## GIVEN REQUEST
Select the lines that contain "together" and copy each of them.

─── PROVIDED DATA

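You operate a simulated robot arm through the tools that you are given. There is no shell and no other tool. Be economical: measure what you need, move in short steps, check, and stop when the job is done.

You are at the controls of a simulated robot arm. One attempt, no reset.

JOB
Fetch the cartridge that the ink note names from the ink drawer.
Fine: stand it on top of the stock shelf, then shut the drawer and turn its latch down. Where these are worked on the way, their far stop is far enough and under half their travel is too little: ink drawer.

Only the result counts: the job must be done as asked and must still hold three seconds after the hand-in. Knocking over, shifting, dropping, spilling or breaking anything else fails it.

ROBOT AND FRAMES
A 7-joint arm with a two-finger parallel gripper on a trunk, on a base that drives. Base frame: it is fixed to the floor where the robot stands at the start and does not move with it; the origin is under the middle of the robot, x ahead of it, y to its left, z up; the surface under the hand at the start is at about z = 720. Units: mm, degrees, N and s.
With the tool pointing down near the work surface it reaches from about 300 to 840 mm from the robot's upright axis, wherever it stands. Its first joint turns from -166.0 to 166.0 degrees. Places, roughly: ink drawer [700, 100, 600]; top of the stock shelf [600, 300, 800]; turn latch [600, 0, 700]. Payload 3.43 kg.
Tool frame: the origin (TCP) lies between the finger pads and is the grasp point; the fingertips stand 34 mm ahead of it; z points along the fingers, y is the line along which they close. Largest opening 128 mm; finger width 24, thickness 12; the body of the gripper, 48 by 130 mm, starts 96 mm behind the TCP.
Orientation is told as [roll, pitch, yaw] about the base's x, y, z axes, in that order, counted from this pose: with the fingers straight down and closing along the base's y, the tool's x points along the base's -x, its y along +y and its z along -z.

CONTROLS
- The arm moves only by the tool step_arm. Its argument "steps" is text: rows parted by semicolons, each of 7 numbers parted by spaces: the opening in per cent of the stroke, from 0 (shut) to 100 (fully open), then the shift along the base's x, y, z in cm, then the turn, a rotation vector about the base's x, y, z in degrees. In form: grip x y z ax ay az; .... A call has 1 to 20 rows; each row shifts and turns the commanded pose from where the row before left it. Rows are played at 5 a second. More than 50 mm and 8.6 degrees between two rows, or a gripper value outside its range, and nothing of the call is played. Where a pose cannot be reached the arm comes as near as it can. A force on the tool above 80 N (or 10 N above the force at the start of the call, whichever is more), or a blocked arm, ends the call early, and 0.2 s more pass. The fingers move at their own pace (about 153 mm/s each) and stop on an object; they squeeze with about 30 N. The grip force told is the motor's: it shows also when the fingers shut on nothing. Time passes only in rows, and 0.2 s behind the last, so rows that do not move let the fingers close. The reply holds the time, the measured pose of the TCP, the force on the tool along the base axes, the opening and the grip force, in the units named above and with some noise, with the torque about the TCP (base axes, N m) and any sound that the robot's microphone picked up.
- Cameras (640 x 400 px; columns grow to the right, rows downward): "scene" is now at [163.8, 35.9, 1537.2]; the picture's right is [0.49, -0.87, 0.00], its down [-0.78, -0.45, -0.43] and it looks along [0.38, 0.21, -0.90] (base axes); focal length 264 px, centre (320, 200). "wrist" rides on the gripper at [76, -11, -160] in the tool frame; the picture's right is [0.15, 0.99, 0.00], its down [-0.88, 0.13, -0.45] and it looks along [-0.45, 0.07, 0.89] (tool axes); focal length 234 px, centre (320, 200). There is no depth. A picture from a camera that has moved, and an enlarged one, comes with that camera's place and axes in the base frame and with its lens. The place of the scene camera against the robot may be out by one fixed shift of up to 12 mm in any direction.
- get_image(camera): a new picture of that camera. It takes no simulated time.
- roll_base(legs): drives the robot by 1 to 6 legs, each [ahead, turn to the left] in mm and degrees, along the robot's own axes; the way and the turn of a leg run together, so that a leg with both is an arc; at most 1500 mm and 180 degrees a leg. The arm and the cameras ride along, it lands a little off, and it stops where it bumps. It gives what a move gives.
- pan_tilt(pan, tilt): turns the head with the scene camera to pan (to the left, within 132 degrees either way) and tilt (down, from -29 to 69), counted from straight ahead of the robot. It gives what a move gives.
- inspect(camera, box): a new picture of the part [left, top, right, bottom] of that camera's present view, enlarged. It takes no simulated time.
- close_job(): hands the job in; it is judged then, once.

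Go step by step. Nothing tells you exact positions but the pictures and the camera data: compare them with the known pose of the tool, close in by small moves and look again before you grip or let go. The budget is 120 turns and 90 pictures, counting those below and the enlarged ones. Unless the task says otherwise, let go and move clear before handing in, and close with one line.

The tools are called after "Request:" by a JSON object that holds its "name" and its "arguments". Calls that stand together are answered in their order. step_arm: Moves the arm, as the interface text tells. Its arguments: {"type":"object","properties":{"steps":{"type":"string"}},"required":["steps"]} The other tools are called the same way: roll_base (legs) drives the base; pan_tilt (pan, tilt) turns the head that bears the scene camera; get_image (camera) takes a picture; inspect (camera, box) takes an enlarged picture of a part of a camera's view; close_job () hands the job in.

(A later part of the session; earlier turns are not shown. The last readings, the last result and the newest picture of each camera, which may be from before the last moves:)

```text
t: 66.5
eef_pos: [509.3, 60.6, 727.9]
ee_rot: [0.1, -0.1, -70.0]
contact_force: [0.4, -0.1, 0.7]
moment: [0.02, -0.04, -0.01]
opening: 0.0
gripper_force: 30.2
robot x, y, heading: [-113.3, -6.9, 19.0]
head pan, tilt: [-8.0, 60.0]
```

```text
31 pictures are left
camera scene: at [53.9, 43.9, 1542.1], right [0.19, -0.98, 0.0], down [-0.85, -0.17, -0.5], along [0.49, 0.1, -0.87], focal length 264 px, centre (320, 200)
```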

──────

## RESULT BELOW
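- roll_base(legs): drives the robot by 1 to 6 legs, each [ahead, turn to the left] in mm and degrees, along the robot's own axes; the way and the turn of a leg run together, so that a leg with both is an arc; at most 1500 mm and 180 degrees a leg. The arm and the cameras ride along, it lands a little off, and it stops where it bumps. It gives what a move gives.
The tools are called after "Request:" by a JSON object that holds its "name" and its "arguments". Calls that stand together are answered in their order. step_arm: Moves the arm, as the interface text tells. Its arguments: {"type":"object","properties":{"steps":{"type":"string"}},"required":["steps"]} The other tools are called the same way: roll_base (legs) drives the base; pan_tilt (pan, tilt) turns the head that bears the scene camera; get_image (camera) takes a picture; inspect (camera, box) takes an enlarged picture of a part of a camera's view; close_job () hands the job in.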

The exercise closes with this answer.